▶ **Task requirements**: Pull out every line below containing the word "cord".
Dataset extract start
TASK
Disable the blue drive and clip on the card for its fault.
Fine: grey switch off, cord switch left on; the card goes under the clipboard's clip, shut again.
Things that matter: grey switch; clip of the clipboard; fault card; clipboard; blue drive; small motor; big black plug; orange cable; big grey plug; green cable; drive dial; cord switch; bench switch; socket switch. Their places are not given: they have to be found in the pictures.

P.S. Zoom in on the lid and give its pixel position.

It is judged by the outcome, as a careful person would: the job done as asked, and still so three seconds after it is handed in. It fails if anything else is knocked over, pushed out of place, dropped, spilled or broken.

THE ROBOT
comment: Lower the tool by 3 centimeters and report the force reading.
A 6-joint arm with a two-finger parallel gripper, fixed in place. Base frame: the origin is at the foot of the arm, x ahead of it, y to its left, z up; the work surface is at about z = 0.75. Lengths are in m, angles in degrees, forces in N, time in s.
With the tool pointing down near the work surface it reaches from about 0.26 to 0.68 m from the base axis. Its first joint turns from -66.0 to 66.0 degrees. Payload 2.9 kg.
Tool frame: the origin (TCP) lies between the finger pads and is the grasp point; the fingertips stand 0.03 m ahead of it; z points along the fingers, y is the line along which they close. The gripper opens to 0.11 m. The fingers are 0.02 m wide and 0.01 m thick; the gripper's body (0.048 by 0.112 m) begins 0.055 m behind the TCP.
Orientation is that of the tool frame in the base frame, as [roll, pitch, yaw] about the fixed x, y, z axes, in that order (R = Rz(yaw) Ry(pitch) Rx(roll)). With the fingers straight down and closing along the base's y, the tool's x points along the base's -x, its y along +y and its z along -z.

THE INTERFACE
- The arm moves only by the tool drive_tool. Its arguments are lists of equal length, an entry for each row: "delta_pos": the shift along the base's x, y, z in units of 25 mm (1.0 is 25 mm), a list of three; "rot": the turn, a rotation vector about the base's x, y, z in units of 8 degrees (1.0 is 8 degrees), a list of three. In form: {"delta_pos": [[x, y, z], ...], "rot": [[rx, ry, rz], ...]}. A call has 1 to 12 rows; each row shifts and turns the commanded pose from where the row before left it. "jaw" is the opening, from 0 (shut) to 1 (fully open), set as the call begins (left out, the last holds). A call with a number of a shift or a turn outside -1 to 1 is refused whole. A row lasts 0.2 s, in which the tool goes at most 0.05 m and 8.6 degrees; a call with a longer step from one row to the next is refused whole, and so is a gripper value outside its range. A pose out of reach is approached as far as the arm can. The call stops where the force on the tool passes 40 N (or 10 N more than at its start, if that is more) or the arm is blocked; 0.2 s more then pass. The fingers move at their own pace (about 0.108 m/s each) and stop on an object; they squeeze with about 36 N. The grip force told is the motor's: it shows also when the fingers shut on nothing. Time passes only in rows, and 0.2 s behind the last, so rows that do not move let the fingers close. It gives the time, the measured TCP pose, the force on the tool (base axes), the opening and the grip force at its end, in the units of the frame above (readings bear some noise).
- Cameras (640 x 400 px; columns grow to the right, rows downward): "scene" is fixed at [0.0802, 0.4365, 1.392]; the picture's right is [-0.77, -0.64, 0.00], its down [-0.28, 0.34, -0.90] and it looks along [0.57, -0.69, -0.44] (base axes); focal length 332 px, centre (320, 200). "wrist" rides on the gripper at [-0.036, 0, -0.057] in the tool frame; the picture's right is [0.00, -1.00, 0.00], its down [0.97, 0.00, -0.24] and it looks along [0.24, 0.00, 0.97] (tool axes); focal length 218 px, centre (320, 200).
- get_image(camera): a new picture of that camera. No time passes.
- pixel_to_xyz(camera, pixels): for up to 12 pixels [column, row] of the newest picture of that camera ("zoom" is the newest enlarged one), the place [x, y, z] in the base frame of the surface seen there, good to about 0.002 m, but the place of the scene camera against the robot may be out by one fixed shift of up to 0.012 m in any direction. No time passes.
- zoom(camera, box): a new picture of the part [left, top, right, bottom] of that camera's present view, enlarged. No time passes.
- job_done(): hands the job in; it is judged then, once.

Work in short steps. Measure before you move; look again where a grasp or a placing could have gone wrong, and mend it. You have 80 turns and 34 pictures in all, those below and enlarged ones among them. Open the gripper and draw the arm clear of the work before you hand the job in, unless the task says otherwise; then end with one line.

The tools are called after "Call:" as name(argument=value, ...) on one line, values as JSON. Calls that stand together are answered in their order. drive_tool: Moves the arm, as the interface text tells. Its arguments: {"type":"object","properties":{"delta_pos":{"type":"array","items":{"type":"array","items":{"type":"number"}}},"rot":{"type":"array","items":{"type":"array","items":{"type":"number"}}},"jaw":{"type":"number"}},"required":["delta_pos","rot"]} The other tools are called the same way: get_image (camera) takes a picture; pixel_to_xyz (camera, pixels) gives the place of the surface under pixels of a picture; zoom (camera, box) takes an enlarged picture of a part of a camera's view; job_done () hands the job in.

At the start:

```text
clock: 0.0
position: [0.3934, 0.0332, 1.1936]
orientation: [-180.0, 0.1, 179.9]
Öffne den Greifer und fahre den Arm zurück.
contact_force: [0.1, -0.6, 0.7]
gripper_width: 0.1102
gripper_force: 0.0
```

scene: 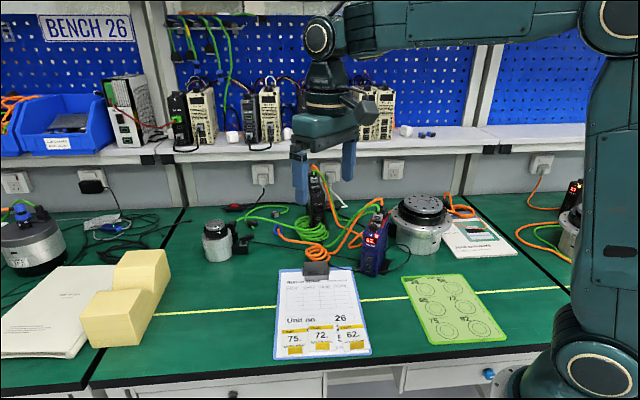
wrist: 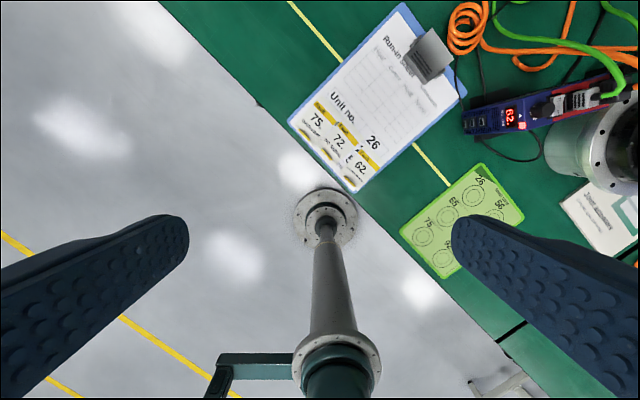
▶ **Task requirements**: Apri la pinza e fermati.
Dataset extract end
▶ **Output for this task**:
Fine: grey switch off, cord switch left on; the card goes under the clipboard's clip, shut again.
Things that matter: grey switch; clip of the clipboard; fault card; clipboard; blue drive; small motor; big black plug; orange cable; big grey plug; green cable; drive dial; cord switch; bench switch; socket switch. Their places are not given: they have to be found in the pictures.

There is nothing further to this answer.